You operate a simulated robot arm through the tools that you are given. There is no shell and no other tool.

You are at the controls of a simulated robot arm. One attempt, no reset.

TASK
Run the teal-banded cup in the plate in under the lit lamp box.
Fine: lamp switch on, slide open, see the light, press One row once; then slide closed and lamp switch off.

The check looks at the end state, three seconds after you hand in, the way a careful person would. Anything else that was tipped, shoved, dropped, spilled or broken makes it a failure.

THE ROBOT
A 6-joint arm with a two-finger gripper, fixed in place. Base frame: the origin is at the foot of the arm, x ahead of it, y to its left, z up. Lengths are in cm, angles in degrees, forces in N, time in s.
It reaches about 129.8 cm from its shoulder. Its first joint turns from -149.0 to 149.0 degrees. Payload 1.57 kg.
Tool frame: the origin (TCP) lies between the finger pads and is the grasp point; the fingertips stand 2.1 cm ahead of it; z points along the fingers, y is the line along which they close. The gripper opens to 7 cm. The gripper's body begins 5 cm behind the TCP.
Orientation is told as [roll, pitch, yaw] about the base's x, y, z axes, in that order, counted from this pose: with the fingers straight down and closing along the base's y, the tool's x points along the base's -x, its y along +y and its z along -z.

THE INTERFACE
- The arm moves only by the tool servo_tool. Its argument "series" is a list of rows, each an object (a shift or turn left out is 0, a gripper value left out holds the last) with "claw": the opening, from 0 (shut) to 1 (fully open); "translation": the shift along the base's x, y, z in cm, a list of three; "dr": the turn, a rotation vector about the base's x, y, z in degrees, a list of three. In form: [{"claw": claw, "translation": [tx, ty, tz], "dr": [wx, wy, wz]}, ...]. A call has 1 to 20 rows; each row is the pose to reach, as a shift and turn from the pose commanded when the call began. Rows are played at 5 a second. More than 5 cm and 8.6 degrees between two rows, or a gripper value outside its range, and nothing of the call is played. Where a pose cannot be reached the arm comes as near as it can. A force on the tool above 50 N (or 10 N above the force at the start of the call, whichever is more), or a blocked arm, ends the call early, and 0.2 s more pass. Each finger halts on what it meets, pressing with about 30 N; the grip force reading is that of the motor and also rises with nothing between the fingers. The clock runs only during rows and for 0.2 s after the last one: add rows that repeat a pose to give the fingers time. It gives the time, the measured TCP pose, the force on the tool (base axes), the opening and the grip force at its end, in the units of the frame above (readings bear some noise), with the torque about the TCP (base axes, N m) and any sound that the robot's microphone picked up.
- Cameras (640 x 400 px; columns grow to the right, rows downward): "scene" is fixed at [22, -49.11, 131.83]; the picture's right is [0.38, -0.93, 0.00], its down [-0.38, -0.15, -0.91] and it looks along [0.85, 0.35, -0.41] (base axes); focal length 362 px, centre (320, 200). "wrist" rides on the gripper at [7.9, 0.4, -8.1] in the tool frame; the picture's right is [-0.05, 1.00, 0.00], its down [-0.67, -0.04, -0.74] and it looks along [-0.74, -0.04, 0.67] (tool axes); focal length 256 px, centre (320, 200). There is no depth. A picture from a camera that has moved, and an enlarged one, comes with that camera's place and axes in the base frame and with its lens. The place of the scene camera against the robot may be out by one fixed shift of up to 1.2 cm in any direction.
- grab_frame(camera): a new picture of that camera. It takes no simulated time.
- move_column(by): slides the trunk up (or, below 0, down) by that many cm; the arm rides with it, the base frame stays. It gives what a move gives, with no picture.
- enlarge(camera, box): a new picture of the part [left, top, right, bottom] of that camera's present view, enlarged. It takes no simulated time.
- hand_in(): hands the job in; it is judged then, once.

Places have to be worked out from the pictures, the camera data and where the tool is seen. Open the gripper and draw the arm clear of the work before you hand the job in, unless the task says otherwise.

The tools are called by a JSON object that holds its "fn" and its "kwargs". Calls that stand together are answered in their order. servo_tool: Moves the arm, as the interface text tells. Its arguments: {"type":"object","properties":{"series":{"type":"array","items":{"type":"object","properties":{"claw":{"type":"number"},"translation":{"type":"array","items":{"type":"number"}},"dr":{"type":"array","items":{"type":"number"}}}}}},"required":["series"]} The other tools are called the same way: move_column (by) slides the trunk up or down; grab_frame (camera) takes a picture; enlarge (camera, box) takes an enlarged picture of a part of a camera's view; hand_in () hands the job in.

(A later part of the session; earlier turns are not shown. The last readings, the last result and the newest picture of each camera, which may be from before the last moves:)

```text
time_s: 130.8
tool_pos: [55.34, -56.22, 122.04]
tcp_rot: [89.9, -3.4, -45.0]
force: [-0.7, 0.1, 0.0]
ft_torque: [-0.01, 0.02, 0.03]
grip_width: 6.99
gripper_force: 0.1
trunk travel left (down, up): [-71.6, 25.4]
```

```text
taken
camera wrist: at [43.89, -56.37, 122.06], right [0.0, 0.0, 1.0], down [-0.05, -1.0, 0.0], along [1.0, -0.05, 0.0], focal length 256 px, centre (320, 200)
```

**********

[The task]:
Quote exactly the opening line of the material above and every line after it, up to and including the line that contains "Run the teal-banded". Use a Markdown table whose columns are Number (a running number) and Entry (the line), and skip blank lines.

[Correct output]:
| Number | Entry |
|---|---|
| 1 | You operate a simulated robot arm through the tools that you are given. There is no shell and no other tool. |
| 2 | You are at the controls of a simulated robot arm. One attempt, no reset. |
| 3 | TASK |
| 4 | Run the teal-banded cup in the plate in under the lit lamp box. |